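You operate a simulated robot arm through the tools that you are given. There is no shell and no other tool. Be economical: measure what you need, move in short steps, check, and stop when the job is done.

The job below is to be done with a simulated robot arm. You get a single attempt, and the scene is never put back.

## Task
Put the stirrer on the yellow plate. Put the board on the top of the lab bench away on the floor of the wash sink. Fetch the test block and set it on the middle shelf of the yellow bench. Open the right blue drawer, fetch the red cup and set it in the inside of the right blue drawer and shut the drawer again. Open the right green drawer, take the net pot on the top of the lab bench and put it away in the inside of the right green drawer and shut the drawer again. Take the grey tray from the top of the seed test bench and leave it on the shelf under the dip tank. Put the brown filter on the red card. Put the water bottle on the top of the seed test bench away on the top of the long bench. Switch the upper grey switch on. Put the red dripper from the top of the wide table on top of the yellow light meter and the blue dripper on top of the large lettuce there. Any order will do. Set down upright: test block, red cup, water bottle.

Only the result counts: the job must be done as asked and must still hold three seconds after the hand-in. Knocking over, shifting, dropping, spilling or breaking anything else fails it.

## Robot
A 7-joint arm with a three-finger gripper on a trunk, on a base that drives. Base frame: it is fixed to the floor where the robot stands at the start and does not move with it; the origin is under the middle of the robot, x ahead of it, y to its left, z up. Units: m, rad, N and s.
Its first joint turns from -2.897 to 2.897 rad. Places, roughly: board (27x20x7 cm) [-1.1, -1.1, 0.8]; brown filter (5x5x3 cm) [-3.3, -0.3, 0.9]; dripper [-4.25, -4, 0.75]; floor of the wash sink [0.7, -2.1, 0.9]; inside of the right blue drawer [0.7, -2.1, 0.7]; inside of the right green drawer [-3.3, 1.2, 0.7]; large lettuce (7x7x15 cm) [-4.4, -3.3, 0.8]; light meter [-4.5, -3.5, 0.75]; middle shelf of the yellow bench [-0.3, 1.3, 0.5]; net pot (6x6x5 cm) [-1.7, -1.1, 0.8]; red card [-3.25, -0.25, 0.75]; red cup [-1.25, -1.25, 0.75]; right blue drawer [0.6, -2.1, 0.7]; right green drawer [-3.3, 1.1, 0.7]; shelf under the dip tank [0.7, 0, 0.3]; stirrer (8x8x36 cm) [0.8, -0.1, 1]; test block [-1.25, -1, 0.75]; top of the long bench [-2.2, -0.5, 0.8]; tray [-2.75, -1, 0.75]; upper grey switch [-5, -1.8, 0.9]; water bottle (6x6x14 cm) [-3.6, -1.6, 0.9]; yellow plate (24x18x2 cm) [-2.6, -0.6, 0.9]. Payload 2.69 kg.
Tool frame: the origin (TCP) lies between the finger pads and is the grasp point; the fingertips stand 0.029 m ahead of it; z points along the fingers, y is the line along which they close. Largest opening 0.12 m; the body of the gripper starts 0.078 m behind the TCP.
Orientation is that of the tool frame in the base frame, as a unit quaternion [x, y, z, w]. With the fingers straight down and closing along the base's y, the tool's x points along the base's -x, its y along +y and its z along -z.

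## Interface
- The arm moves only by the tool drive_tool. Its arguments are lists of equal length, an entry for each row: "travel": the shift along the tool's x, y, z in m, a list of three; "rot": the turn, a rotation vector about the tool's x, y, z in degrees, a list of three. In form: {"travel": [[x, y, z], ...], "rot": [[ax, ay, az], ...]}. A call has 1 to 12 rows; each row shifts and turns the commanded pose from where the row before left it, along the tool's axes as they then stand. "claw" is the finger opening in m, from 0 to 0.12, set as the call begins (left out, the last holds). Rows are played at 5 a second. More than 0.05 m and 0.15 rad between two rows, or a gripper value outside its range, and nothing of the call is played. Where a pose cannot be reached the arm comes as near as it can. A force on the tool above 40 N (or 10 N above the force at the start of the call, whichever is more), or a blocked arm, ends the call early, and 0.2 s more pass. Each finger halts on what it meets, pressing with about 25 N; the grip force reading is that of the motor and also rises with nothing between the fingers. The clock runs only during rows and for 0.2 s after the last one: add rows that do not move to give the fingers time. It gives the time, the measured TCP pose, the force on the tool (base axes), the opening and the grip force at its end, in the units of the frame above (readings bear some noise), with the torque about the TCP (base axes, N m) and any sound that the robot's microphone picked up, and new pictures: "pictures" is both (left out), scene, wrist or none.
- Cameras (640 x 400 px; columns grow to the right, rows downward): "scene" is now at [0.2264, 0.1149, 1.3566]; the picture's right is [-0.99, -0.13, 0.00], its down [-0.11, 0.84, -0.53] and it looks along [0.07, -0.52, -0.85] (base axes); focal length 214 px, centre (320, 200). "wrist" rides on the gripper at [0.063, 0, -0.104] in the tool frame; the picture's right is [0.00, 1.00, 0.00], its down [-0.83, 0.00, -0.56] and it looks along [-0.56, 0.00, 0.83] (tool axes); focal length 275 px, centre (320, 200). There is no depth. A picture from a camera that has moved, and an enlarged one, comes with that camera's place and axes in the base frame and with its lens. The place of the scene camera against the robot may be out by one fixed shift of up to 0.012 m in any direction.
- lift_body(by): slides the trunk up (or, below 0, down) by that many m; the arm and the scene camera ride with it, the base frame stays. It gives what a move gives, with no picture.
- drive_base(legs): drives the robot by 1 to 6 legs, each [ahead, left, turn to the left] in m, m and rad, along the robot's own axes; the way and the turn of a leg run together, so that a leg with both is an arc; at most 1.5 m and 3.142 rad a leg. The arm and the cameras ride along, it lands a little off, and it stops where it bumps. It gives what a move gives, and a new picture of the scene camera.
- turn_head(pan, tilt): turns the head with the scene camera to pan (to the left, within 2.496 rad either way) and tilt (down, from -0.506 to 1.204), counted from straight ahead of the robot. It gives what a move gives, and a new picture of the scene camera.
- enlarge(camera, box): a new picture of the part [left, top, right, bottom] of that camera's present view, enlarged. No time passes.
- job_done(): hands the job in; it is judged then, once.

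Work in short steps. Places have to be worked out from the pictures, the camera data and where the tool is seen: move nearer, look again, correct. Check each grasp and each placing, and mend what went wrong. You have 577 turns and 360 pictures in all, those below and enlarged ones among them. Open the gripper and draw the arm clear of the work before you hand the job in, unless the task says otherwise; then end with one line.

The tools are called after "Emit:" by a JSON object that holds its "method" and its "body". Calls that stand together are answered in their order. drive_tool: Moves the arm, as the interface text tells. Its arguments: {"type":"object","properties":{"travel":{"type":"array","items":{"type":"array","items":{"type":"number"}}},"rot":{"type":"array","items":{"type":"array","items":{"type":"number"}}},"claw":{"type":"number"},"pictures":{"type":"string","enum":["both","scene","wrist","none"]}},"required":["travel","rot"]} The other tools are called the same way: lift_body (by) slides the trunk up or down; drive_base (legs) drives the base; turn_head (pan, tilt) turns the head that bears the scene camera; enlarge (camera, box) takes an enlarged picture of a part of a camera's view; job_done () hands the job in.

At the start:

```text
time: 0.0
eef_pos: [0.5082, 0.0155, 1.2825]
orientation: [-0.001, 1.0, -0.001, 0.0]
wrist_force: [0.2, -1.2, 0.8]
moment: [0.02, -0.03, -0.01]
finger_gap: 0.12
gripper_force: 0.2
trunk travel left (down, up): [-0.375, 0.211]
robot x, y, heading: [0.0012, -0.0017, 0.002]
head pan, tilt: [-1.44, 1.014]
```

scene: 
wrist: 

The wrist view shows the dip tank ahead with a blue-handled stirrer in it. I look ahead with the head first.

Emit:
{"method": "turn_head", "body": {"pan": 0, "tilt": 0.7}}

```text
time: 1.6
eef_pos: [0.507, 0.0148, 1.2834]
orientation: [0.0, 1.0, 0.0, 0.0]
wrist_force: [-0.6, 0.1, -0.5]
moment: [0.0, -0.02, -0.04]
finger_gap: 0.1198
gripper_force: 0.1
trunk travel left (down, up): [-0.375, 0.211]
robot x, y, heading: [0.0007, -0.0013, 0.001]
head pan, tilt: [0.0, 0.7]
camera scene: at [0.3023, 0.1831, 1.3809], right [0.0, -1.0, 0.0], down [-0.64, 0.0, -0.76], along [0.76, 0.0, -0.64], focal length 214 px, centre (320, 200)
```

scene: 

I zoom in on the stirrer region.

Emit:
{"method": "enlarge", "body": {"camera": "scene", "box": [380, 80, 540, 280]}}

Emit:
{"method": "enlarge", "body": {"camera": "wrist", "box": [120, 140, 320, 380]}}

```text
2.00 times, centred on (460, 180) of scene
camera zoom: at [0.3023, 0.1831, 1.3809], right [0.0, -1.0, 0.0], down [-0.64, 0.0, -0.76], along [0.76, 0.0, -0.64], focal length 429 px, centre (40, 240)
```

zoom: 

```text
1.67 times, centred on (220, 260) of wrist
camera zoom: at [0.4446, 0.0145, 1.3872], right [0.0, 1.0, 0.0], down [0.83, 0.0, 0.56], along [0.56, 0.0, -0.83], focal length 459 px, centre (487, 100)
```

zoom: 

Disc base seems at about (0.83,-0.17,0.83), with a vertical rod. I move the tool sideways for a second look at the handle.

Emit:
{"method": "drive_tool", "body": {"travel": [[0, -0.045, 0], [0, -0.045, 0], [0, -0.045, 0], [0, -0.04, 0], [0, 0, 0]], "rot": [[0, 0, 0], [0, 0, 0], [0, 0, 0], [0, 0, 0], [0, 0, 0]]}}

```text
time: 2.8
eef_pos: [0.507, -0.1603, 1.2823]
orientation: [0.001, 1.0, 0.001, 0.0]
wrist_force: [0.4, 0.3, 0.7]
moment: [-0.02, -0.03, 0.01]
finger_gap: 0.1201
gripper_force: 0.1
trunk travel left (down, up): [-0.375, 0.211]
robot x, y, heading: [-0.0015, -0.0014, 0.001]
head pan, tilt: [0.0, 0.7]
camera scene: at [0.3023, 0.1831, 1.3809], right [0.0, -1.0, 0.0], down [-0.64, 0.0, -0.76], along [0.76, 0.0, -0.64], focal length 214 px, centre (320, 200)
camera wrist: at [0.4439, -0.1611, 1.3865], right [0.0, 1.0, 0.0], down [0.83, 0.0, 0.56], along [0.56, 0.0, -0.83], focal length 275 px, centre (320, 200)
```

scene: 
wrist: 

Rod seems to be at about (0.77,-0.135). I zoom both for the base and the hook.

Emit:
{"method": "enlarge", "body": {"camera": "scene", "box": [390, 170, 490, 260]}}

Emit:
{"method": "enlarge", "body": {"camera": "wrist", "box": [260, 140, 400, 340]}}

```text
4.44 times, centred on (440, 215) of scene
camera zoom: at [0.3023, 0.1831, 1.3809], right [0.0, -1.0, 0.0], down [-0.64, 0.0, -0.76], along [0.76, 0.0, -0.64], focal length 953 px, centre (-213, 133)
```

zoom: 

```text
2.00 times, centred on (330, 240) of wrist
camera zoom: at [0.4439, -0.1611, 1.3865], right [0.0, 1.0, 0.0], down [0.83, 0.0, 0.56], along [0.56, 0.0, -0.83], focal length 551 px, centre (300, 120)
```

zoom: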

WHAT THE EXERCISE ASKS
Of the lines above, copy each that contains "origin".

WRITTEN SOLUTION
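A 7-joint arm with a three-finger gripper on a trunk, on a base that drives. Base frame: it is fixed to the floor where the robot stands at the start and does not move with it; the origin is under the middle of the robot, x ahead of it, y to its left, z up. Units: m, rad, N and s.
Tool frame: the origin (TCP) lies between the finger pads and is the grasp point; the fingertips stand 0.029 m ahead of it; z points along the fingers, y is the line along which they close. Largest opening 0.12 m; the body of the gripper starts 0.078 m behind the TCP.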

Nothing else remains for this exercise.